GIVEN DATA.
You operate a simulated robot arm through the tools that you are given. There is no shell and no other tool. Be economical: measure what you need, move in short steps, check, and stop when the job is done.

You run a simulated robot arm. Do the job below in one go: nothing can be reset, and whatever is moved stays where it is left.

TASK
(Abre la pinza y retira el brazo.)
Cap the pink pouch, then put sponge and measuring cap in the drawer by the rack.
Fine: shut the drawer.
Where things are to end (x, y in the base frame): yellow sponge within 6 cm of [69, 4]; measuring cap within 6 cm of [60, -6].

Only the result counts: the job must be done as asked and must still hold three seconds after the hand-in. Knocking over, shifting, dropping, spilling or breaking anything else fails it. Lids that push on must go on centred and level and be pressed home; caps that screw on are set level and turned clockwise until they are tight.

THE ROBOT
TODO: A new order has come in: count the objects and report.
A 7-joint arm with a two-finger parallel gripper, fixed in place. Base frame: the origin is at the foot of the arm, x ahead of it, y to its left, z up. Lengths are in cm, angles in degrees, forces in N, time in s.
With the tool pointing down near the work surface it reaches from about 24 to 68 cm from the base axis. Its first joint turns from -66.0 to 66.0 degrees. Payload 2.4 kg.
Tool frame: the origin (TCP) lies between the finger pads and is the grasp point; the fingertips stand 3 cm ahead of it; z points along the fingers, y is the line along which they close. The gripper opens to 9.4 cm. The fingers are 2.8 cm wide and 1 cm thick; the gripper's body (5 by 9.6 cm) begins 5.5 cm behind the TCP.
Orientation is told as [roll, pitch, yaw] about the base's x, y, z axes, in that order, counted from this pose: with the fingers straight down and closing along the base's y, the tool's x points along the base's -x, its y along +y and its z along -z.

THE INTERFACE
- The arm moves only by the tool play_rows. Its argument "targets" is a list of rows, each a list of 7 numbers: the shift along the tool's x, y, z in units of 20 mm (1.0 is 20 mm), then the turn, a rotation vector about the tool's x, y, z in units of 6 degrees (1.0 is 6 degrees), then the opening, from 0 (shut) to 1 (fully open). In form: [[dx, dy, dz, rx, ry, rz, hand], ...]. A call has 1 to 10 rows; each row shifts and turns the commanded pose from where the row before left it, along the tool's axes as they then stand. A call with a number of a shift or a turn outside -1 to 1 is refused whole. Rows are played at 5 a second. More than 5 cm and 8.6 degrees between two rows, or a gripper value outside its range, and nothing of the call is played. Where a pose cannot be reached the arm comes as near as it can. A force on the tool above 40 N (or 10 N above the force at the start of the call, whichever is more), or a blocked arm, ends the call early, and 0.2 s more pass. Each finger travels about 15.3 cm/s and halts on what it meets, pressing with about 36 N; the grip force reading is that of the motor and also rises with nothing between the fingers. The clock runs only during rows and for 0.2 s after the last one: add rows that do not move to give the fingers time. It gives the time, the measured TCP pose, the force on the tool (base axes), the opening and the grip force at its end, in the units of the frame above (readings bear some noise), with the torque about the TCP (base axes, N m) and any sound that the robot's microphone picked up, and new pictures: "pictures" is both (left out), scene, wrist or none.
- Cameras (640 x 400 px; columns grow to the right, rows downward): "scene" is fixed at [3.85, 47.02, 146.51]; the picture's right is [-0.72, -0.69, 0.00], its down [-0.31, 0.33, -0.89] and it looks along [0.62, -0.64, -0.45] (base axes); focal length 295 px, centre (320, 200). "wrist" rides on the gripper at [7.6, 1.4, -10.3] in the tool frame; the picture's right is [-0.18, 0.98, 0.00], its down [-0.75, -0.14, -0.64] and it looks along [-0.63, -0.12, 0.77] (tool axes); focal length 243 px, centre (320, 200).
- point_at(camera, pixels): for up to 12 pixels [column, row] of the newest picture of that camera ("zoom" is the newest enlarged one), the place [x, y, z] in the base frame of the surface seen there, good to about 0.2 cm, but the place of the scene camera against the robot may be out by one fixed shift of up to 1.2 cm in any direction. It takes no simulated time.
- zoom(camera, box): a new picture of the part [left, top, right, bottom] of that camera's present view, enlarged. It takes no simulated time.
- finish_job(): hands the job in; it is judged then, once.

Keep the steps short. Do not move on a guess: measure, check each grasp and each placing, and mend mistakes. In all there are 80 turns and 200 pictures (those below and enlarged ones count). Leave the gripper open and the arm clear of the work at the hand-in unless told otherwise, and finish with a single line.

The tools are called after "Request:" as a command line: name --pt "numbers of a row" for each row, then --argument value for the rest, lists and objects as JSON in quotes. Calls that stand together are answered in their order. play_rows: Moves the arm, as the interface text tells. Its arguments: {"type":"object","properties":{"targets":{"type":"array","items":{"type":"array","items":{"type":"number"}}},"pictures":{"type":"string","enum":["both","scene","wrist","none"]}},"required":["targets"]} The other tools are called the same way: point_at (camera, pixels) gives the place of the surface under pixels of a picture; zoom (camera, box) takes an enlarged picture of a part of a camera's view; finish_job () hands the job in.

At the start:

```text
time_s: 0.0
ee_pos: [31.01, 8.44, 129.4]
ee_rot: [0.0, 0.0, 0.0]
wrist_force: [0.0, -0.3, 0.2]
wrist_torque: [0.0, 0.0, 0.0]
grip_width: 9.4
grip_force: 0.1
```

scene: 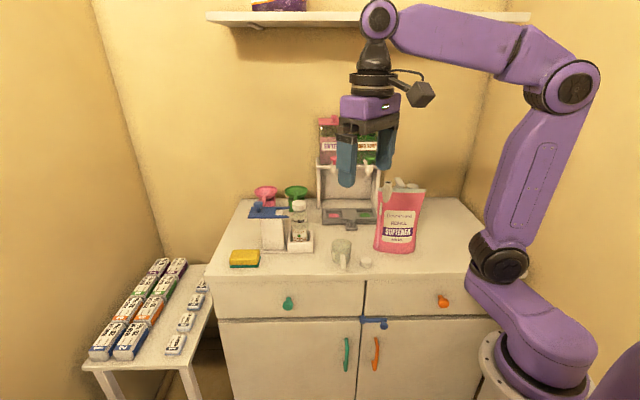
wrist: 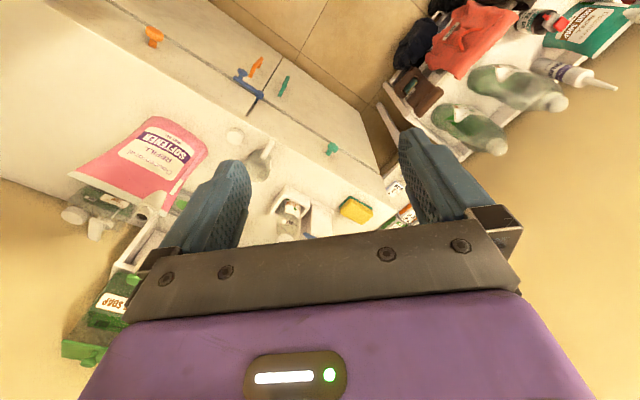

EXERCISE DETAILS. Output the material word for word, omitting its pictures.

SOLUTION TO THIS PROBLEM.
You operate a simulated robot arm through the tools that you are given. There is no shell and no other tool. Be economical: measure what you need, move in short steps, check, and stop when the job is done.

You run a simulated robot arm. Do the job below in one go: nothing can be reset, and whatever is moved stays where it is left.

TASK
(Abre la pinza y retira el brazo.)
Cap the pink pouch, then put sponge and measuring cap in the drawer by the rack.
Fine: shut the drawer.
Where things are to end (x, y in the base frame): yellow sponge within 6 cm of [69, 4]; measuring cap within 6 cm of [60, -6].

Only the result counts: the job must be done as asked and must still hold three seconds after the hand-in. Knocking over, shifting, dropping, spilling or breaking anything else fails it. Lids that push on must go on centred and level and be pressed home; caps that screw on are set level and turned clockwise until they are tight.

THE ROBOT
TODO: A new order has come in: count the objects and report.
A 7-joint arm with a two-finger parallel gripper, fixed in place. Base frame: the origin is at the foot of the arm, x ahead of it, y to its left, z up. Lengths are in cm, angles in degrees, forces in N, time in s.
With the tool pointing down near the work surface it reaches from about 24 to 68 cm from the base axis. Its first joint turns from -66.0 to 66.0 degrees. Payload 2.4 kg.
Tool frame: the origin (TCP) lies between the finger pads and is the grasp point; the fingertips stand 3 cm ahead of it; z points along the fingers, y is the line along which they close. The gripper opens to 9.4 cm. The fingers are 2.8 cm wide and 1 cm thick; the gripper's body (5 by 9.6 cm) begins 5.5 cm behind the TCP.
Orientation is told as [roll, pitch, yaw] about the base's x, y, z axes, in that order, counted from this pose: with the fingers straight down and closing along the base's y, the tool's x points along the base's -x, its y along +y and its z along -z.

THE INTERFACE
- The arm moves only by the tool play_rows. Its argument "targets" is a list of rows, each a list of 7 numbers: the shift along the tool's x, y, z in units of 20 mm (1.0 is 20 mm), then the turn, a rotation vector about the tool's x, y, z in units of 6 degrees (1.0 is 6 degrees), then the opening, from 0 (shut) to 1 (fully open). In form: [[dx, dy, dz, rx, ry, rz, hand], ...]. A call has 1 to 10 rows; each row shifts and turns the commanded pose from where the row before left it, along the tool's axes as they then stand. A call with a number of a shift or a turn outside -1 to 1 is refused whole. Rows are played at 5 a second. More than 5 cm and 8.6 degrees between two rows, or a gripper value outside its range, and nothing of the call is played. Where a pose cannot be reached the arm comes as near as it can. A force on the tool above 40 N (or 10 N above the force at the start of the call, whichever is more), or a blocked arm, ends the call early, and 0.2 s more pass. Each finger travels about 15.3 cm/s and halts on what it meets, pressing with about 36 N; the grip force reading is that of the motor and also rises with nothing between the fingers. The clock runs only during rows and for 0.2 s after the last one: add rows that do not move to give the fingers time. It gives the time, the measured TCP pose, the force on the tool (base axes), the opening and the grip force at its end, in the units of the frame above (readings bear some noise), with the torque about the TCP (base axes, N m) and any sound that the robot's microphone picked up, and new pictures: "pictures" is both (left out), scene, wrist or none.
- Cameras (640 x 400 px; columns grow to the right, rows downward): "scene" is fixed at [3.85, 47.02, 146.51]; the picture's right is [-0.72, -0.69, 0.00], its down [-0.31, 0.33, -0.89] and it looks along [0.62, -0.64, -0.45] (base axes); focal length 295 px, centre (320, 200). "wrist" rides on the gripper at [7.6, 1.4, -10.3] in the tool frame; the picture's right is [-0.18, 0.98, 0.00], its down [-0.75, -0.14, -0.64] and it looks along [-0.63, -0.12, 0.77] (tool axes); focal length 243 px, centre (320, 200).
- point_at(camera, pixels): for up to 12 pixels [column, row] of the newest picture of that camera ("zoom" is the newest enlarged one), the place [x, y, z] in the base frame of the surface seen there, good to about 0.2 cm, but the place of the scene camera against the robot may be out by one fixed shift of up to 1.2 cm in any direction. It takes no simulated time.
- zoom(camera, box): a new picture of the part [left, top, right, bottom] of that camera's present view, enlarged. It takes no simulated time.
- finish_job(): hands the job in; it is judged then, once.

Keep the steps short. Do not move on a guess: measure, check each grasp and each placing, and mend mistakes. In all there are 80 turns and 200 pictures (those below and enlarged ones count). Leave the gripper open and the arm clear of the work at the hand-in unless told otherwise, and finish with a single line.

The tools are called after "Request:" as a command line: name --pt "numbers of a row" for each row, then --argument value for the rest, lists and objects as JSON in quotes. Calls that stand together are answered in their order. play_rows: Moves the arm, as the interface text tells. Its arguments: {"type":"object","properties":{"targets":{"type":"array","items":{"type":"array","items":{"type":"number"}}},"pictures":{"type":"string","enum":["both","scene","wrist","none"]}},"required":["targets"]} The other tools are called the same way: point_at (camera, pixels) gives the place of the surface under pixels of a picture; zoom (camera, box) takes an enlarged picture of a part of a camera's view; finish_job () hands the job in.

At the start:

```text
time_s: 0.0
ee_pos: [31.01, 8.44, 129.4]
ee_rot: [0.0, 0.0, 0.0]
wrist_force: [0.0, -0.3, 0.2]
wrist_torque: [0.0, 0.0, 0.0]
grip_width: 9.4
grip_force: 0.1
```

scene: 
wrist: 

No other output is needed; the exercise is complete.